Menurut cerita rakyat banjar, sejarah kain sasirangan ini di mulai sekitar abad XII sampai XIV di Kerajaan Dipa, kain sasirangan pertama kalinya dibuat saat Patih Lambung Mangkurat bertapa selama 40 hari 40 malam di atas rakit yang mengikuti arus sungai. Menjelang akhir tapanya, rakit sang Patih berada di daerah Rantau kota Bagantung. Terlihat oleh sang seonggok buih dan dari dalam buih terdengar suara seorang wanita, wanita itu tidak lain adalah Putri Junjung Buih yang nantinya menjadi Raja di Banua.
Tetapi putri junjung buih mau muncul ke permukaan jika syarat-syarat yang dimintanya dipenuhi, yaitu sebuah istana Batung yang diselesaikan dalam sehari dan kain dapat selesai sehari yang ditenun dan dicalap atau diwarnai oleh 40 orang putri dengan motif wadi/padiwaringin.

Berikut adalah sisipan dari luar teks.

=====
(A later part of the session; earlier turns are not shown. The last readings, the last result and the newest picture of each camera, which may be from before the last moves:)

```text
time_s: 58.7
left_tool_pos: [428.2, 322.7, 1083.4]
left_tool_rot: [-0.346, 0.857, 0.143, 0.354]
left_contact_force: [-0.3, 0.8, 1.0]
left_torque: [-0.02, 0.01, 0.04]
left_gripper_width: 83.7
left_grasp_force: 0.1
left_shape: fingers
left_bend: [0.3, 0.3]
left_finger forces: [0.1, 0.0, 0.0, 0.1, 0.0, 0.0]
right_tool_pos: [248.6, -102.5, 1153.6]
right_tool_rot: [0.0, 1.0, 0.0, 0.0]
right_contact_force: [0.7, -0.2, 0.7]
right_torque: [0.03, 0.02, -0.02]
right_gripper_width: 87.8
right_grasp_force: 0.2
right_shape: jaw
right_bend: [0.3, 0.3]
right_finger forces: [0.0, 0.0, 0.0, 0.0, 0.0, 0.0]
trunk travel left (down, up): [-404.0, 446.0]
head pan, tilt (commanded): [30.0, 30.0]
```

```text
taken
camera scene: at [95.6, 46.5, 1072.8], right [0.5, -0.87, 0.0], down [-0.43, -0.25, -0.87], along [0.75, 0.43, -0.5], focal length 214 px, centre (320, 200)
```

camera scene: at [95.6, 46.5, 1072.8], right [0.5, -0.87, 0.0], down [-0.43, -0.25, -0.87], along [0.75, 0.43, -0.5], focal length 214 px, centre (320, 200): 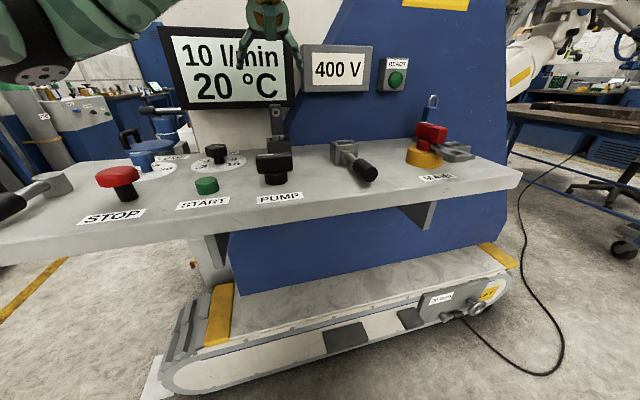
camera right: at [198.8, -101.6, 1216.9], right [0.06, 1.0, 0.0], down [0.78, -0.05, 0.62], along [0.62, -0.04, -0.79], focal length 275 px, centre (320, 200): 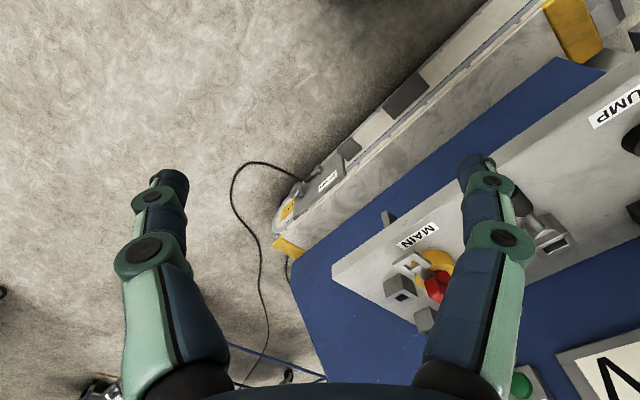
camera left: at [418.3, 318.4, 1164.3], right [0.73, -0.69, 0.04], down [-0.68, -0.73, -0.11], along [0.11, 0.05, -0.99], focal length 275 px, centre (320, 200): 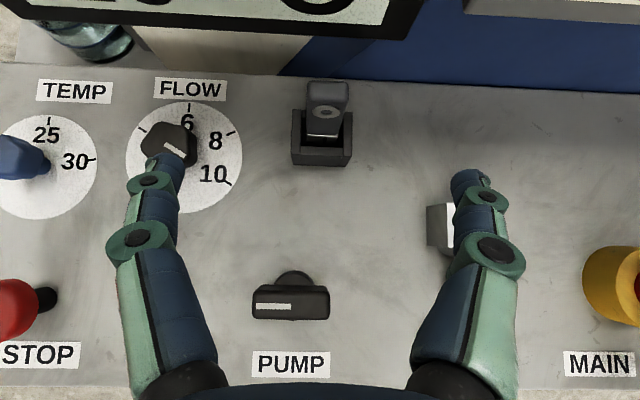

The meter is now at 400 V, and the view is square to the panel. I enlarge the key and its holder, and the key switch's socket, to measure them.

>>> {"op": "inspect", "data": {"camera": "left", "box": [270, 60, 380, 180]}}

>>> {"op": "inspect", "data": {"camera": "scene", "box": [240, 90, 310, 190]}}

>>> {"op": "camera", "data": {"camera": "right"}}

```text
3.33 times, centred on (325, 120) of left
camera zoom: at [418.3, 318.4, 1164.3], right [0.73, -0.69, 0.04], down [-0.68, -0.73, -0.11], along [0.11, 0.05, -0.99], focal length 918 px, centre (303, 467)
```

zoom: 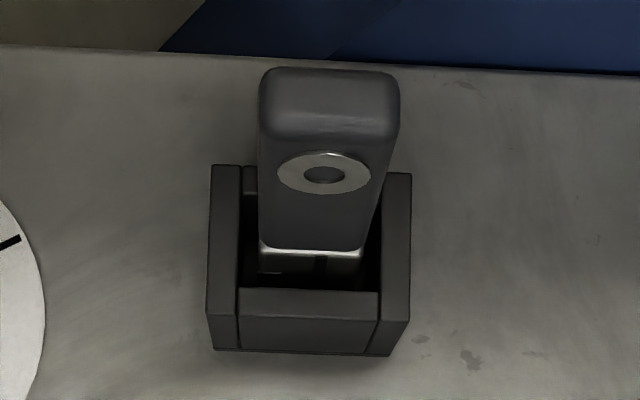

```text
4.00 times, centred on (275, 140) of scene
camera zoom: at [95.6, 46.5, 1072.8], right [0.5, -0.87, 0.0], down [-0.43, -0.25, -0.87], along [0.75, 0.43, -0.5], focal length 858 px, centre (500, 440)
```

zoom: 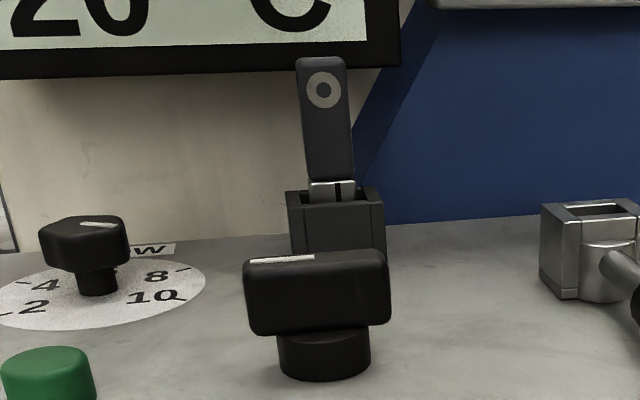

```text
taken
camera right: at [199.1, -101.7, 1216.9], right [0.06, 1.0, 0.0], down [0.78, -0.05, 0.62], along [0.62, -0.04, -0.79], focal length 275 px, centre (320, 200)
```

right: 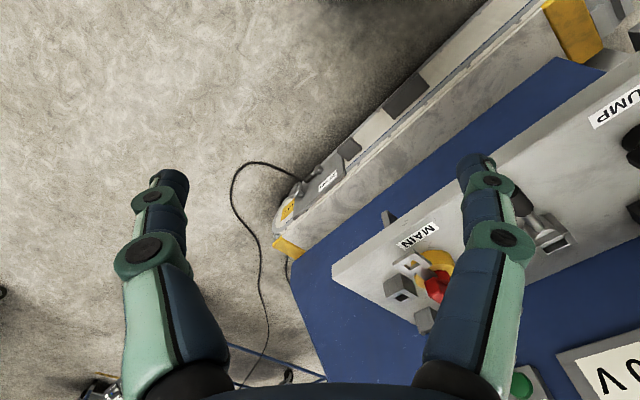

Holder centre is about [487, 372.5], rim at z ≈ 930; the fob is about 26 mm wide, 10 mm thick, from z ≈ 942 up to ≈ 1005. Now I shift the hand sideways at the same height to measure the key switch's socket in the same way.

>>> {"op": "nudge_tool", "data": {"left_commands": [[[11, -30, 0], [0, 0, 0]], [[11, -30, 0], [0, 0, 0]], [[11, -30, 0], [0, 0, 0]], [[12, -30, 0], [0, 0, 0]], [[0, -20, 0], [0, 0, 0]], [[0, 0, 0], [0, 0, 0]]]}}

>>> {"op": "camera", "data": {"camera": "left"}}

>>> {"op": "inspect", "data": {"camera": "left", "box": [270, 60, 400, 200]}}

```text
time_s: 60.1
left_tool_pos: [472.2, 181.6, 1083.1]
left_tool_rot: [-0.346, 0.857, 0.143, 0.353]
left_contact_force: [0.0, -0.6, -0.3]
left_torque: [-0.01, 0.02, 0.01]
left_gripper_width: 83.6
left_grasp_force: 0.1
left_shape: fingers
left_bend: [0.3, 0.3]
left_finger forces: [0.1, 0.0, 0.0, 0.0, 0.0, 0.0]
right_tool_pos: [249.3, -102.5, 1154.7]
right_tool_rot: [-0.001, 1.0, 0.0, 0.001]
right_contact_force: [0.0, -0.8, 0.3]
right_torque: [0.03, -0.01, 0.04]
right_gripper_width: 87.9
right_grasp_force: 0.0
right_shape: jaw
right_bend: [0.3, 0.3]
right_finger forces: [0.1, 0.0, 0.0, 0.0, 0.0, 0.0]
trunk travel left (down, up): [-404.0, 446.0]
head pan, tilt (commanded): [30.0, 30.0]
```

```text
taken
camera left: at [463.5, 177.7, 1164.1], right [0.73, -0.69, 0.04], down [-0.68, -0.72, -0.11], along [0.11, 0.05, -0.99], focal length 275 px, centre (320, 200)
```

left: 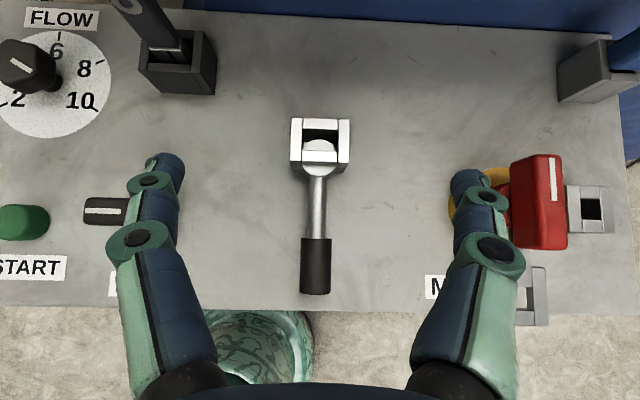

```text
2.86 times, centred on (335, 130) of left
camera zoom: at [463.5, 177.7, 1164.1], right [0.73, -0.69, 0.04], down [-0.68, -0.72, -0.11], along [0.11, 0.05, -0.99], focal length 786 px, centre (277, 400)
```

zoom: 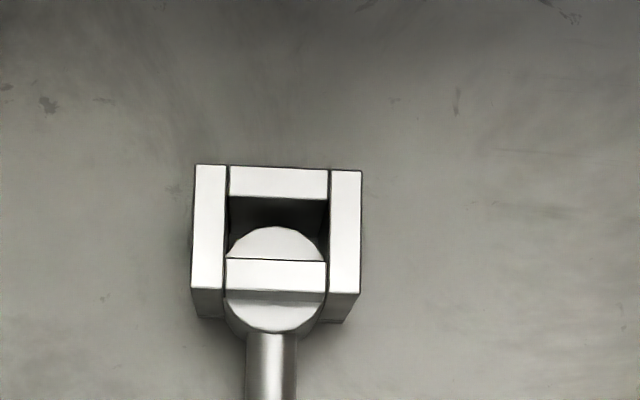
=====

Itulah kain calapan yang pertama kali dibuat yang kemudian dikenal dengan nama Kain Sasirangan.
Menurut tetua adat Banjar, kain sasirangan dahulunya digunakan sebagai pengobatan orang sakit, dan juga digunakan sebagai laung (ikat kepala adat Banjar), Kakamban (serudung), udat (kemben), babat (ikat pinggang), tapih bahalai (sarung untuk perempuan) dan lain sebagainya. Kain sasirangan ini juga di pakai untuk upacara-upacar adat Banjar. Sekarang Sasirangan bukan lagi di peruntukkan hanya untuk spiritual, tapi sudah jadi pakaian kegiatan sehari-hari.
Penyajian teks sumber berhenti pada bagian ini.